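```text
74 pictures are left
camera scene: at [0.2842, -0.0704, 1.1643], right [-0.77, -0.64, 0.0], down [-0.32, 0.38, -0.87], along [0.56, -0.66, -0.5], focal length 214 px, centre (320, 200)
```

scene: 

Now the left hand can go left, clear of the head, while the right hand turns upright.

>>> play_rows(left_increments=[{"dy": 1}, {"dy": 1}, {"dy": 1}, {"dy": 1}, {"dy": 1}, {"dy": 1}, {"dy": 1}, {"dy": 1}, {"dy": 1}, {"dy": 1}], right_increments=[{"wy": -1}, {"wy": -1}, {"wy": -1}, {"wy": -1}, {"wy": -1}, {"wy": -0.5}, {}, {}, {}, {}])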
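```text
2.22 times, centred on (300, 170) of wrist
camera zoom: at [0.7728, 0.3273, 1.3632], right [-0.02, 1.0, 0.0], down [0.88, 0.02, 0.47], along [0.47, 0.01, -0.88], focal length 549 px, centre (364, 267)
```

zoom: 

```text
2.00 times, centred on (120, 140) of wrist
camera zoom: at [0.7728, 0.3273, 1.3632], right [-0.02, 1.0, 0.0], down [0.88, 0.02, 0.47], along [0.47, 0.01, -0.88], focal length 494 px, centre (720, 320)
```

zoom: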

----------

_Exercise objective:_ Only lines with the word "zoom" should be collected from the material.

_Output of the exercise:_
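camera zoom: at [0.7728, 0.3273, 1.3632], right [-0.02, 1.0, 0.0], down [0.88, 0.02, 0.47], along [0.47, 0.01, -0.88], focal length 549 px, centre (364, 267)
zoom: 
camera zoom: at [0.7728, 0.3273, 1.3632], right [-0.02, 1.0, 0.0], down [0.88, 0.02, 0.47], along [0.47, 0.01, -0.88], focal length 494 px, centre (720, 320)
zoom: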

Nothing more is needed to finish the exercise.